Tanto el alba de la vida de la Virgen como su ocaso se iluminaron con destellos de refulgente luz. A la perfecta inocencia de su alma, limpia de cualquier mancha, corresponde de manera conveniente y admirable la más amplia glorificación de su cuerpo virginal.
El cumplirse los cien años desde que el pontífice Pío IX, de inmortal memoria, definió solemnemente este privilegio singular de la Virgen Madre de Dios [la Inmaculada Concepción], plácenos resumir y concluir toda la cuestión con unas palabras del mismo pontífice, afirmando que esta doctrina ha sido, «según el juicio de los Padres, contenida en las divinas Escrituras, confiada a la posteridad con testimonios gravísimos de los mismos, puesta de relieve y cantada por tan gloriosos monumentos de la veneranda antigüedad, y expuesta y defendida por el sentir soberano y respetabilísima autoridad de la Iglesia», que no hay en verdad para los sagrados pastores y para los fieles todos «cosa más dulce, nada más querido, que agasajar, venerar, invocar y hablar en todas partes con encendidísimo afecto a la Virgen Madre de Dios, concebida sin mancha original».1
Dos insignes privilegios marianos…
Parécenos, además, que esta preciosísima perla con que se enriqueció la sagrada diadema de la Bienaventurada Virgen María brilla hoy con mayor fulgor, habiéndonos tocado, por designio de la Divina Providencia, en el Año Santo de 1950, la suerte —está todavía vivo en nuestro corazón tan grato recuerdo— de definir la Asunción de la Purísima Madre de Dios en cuerpo y alma a los Cielos, satisfaciendo con ello los deseos del pueblo cristiano, que de manera particular habían sido formulados cuando fue solemnemente definida su Concepción Inmaculada.
En aquella ocasión, en efecto, como ya escribimos en la carta apostólica Munificentissimus Deus, los corazones de los fieles fueron movidos por un más vivo anhelo de que también el dogma de la Asunción corporal de la Virgen a los Cielos fuera definido cuanto antes por el supremo magisterio de la Iglesia.
Parece, pues, que con esto todos los fieles pueden dirigir de una manera más elevada y eficaz su mente y su corazón hacia el misterio mismo de la Inmaculada Concepción de la Virgen.
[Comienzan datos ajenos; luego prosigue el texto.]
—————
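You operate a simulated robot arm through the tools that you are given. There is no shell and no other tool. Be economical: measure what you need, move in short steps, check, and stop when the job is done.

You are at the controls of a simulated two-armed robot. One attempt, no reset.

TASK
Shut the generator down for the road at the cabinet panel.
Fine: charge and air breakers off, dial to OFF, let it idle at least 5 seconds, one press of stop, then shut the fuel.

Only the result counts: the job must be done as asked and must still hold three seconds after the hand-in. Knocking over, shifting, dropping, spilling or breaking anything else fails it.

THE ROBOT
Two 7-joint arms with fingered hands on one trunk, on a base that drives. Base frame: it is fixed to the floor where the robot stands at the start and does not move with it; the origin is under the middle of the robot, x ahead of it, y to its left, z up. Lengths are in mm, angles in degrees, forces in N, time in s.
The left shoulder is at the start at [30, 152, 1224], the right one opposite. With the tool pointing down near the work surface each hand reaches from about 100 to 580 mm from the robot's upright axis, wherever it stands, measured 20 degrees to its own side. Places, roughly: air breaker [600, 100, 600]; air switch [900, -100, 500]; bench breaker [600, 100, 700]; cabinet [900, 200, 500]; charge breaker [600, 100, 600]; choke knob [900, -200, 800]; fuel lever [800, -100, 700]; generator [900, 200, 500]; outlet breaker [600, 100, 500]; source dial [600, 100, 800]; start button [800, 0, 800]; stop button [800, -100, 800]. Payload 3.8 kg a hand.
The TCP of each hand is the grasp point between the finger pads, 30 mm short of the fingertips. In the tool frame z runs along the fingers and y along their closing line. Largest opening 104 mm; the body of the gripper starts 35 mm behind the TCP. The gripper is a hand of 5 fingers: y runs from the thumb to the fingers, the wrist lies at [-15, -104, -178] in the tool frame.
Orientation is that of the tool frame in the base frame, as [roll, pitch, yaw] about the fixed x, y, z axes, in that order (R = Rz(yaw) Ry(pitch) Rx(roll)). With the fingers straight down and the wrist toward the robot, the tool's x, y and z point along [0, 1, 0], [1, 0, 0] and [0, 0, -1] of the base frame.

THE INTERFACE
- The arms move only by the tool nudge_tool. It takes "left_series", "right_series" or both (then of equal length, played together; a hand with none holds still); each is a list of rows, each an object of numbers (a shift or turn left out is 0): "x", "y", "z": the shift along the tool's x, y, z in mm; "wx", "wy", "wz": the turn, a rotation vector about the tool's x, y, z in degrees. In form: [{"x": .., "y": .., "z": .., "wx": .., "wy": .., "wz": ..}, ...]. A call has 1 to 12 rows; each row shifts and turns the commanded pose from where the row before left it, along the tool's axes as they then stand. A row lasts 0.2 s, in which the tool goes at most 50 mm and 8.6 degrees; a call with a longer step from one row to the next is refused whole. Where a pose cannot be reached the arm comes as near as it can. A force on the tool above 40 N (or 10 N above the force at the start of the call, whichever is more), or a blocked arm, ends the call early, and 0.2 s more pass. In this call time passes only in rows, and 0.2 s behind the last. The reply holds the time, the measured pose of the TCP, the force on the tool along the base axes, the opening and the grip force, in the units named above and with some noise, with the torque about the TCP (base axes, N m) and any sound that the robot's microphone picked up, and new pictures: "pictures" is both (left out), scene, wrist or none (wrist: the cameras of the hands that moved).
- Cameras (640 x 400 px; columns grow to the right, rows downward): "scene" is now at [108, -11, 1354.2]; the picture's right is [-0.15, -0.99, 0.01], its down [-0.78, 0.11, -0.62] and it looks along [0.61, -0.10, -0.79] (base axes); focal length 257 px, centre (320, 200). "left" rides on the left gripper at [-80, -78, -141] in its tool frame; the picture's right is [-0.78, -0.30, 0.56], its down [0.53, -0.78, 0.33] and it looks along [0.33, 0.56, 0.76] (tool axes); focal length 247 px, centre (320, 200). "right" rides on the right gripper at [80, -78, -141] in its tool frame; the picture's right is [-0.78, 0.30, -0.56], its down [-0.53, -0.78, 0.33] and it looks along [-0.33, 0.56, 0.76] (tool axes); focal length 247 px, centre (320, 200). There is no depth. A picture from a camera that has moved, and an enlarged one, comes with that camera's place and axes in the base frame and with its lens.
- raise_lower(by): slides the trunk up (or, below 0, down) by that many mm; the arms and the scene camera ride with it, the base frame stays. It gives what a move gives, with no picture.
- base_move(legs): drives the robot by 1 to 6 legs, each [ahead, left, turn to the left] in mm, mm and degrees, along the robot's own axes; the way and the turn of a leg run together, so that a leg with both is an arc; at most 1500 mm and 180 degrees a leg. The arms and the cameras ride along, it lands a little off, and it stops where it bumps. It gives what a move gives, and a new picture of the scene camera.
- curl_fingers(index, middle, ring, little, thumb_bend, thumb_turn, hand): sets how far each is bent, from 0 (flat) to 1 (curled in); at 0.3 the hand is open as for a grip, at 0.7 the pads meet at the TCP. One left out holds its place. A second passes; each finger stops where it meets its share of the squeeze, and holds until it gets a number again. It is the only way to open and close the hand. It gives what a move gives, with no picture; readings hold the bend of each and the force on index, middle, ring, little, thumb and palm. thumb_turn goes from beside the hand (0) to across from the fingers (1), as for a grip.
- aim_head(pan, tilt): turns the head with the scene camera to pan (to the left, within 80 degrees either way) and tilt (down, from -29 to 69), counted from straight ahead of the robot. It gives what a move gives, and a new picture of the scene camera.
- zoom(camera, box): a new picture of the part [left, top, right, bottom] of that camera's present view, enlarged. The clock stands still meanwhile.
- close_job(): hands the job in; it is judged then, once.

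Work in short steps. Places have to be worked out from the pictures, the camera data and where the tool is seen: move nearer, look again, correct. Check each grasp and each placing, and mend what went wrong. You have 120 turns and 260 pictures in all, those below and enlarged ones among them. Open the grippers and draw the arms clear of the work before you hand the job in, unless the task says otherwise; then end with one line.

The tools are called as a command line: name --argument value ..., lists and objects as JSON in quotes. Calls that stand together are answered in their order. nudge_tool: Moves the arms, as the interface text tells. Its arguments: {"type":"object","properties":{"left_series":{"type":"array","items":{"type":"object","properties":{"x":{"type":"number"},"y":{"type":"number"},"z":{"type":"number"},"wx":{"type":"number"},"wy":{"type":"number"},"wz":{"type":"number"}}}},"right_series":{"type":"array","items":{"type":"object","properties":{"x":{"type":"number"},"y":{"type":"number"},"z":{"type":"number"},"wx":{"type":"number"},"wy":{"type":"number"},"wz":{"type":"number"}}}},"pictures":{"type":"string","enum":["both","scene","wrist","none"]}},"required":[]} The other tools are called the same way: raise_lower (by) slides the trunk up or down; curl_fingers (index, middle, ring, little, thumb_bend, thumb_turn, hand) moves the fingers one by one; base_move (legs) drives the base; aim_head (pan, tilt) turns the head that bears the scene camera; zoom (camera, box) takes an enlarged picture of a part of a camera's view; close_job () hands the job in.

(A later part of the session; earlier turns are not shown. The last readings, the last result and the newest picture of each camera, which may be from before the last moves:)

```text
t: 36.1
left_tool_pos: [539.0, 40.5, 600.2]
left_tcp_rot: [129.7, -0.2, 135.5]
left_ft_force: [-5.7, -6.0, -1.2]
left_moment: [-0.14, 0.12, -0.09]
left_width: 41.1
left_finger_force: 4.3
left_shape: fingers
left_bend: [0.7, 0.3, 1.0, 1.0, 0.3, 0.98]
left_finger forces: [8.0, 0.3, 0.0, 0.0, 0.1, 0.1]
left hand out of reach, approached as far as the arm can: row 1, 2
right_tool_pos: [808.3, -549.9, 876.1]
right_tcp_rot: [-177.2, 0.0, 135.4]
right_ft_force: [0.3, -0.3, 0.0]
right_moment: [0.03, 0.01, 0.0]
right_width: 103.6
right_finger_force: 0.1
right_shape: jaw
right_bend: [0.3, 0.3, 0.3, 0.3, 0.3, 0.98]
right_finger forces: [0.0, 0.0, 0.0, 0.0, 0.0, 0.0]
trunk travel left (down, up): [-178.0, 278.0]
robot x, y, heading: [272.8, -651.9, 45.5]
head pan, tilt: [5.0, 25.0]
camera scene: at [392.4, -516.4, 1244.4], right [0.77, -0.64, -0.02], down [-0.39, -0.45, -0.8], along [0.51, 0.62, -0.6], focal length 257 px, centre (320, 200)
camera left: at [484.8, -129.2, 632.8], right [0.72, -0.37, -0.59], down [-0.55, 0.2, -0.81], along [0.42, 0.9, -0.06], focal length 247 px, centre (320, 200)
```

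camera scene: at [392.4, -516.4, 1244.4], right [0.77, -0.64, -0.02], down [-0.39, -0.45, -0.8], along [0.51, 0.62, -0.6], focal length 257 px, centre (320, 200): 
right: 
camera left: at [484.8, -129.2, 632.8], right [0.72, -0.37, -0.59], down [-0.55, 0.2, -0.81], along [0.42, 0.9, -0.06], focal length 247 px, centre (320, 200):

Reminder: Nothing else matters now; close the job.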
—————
Pues por la estrecha relación que hay entre estos dos dogmas, al ser solemnemente promulgada y puesta en su debida luz la Asunción de la Virgen al cielo —que constituye como la corona y el complemento del otro privilegio mariano—, se ha manifestado con mayor grandeza y esplendor la sapientísima armonía de aquel plan divino, según el cual Dios ha querido que la Virgen María estuviera inmune de toda mancha original.
Por ello, con estos dos insignes privilegios concedidos a la Virgen, tanto el alba de su peregrinación sobre la tierra como el ocaso de su vida se iluminaron con destellos de refulgente luz; a la perfecta inocencia de su alma, limpia de cualquier mancha, corresponde de manera conveniente y admirable la más amplia glorificación de su cuerpo virginal; y Ella, lo mismo que estuvo unida a su Hijo unigénito en la lucha contra la serpiente infernal, así también junto con Él participó en el glorioso triunfo sobre el pecado y sus tristes consecuencias.
… que deben impulsarnos a conseguir la virtud
Es necesario que la celebración de este centenario no solamente encienda de nuevo en todas las almas la fe católica y la devoción ferviente a la Virgen Madre de Dios, sino que haga también que la vida de los cristianos se conforme lo más posible a la imagen de la Virgen.
De la misma manera que todas las madres sienten suavísimo gozo cuando ven en el rostro de sus hijos una peculiar semejanza de sus propias facciones, así también nuestra dulcísima Madre María, cuando mira a los hijos que junto a la cruz recibió en lugar del suyo, nada desea más y nada le resulta más grato que el ver reproducidos los rasgos y virtudes de su alma en sus pensamientos, en sus palabras y en sus acciones.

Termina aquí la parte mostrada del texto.